The best-selling 2011 novel that this film adapts was a bravura piece of writing that superbly sustained its high concept for 300 pages before an abrupt denouement that left the reader feeling cheated.
The same problem mars the handsome screen version, which is superbly acted and, for much of its intricately plotted length, grips like a vice. But in the final reel we find ourself pitched into a hoary old "he's in the house" horror unworthy of the complicated web in which we've been entangled.
The main character, Christine Lucas (Kidman), through whose eyes the novel was narrated, is a woman who forgets: each night as she sleeps, a quarter-century of memory is erased, and, with the assistance of her husband, a mild-mannered chemistry teacher called Ben (Firth), and a lot of snapshots and Post-It notes, she must learn to be herself anew each morning. The story's meticulous construction reveals her back story in snatches and crucially Ben is not her only source of information.

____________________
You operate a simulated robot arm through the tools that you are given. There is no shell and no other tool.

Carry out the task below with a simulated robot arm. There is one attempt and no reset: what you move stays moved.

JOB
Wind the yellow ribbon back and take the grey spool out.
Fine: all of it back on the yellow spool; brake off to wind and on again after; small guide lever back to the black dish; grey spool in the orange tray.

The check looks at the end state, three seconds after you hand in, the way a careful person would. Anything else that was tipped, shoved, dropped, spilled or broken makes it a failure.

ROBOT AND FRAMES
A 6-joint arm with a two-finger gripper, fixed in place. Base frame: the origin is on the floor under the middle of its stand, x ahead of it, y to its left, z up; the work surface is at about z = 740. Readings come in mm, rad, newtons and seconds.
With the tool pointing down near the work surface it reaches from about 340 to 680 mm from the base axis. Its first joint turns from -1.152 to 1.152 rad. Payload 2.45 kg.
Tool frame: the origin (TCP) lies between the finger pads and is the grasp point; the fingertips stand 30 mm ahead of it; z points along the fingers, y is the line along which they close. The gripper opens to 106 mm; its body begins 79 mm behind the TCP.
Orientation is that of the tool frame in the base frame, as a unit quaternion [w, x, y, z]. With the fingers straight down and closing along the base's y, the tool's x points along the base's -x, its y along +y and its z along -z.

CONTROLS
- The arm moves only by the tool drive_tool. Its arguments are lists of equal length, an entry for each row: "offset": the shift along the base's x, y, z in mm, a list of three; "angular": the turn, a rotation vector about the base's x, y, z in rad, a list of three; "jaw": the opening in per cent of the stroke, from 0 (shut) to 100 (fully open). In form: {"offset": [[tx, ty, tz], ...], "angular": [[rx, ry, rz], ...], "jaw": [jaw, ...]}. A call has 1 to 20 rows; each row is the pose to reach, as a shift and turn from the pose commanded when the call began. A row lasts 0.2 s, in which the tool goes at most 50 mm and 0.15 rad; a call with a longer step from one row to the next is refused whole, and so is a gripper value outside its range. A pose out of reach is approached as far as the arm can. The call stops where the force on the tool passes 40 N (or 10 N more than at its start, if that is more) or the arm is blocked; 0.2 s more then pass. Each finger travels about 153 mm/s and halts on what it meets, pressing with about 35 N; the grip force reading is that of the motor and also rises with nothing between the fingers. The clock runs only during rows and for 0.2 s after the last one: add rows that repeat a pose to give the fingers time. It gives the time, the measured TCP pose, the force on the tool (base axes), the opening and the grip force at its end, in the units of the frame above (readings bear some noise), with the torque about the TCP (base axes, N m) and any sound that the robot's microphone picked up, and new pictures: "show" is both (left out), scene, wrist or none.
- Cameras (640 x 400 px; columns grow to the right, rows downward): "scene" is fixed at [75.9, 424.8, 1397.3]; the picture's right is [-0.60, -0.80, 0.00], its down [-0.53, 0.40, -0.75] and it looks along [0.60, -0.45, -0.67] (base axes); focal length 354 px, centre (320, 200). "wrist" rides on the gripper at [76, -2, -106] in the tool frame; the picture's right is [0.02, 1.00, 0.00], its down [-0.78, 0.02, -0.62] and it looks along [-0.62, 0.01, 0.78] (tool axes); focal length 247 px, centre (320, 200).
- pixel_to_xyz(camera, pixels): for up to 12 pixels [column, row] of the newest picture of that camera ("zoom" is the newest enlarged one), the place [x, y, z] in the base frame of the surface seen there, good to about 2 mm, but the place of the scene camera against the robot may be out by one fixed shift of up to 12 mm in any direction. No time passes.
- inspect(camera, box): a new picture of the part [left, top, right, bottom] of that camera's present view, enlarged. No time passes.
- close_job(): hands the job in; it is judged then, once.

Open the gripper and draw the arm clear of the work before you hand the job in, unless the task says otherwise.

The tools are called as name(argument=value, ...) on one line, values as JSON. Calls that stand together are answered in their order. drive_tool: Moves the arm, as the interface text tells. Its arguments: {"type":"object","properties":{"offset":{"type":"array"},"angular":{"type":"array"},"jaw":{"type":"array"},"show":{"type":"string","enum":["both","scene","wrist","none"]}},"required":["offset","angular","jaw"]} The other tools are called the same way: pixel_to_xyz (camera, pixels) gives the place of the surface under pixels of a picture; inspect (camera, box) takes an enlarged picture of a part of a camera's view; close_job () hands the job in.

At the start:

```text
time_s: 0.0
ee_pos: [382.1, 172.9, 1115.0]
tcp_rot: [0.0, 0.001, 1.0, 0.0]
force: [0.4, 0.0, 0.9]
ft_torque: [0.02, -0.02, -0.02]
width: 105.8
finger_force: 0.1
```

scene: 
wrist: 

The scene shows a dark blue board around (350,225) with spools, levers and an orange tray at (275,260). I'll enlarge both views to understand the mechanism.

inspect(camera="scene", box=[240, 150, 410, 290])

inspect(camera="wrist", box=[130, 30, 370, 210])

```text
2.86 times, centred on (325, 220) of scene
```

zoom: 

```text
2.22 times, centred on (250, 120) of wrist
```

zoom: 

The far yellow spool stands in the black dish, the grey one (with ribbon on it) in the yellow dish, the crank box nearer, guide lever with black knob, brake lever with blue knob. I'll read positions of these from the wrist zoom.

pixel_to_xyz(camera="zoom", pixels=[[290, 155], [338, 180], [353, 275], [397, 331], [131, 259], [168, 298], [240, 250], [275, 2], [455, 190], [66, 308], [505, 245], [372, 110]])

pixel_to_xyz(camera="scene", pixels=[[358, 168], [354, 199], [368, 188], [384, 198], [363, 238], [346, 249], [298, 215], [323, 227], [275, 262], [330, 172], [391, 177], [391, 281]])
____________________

A neuropsychologist (Strong) assures her she's his patient (though oddly he tells her to keep that fact from Ben), being treated for what he calls atypical psychogenic amnesia; her mind is protecting itself by making her forget the trauma that caused its disease.
Gradually, though, things start to add up wrong -- no more should be said than that and the producers, to their credit, have crafted a superb trailer that gives nothing away and leads us up false trails where the film itself doesn't take us.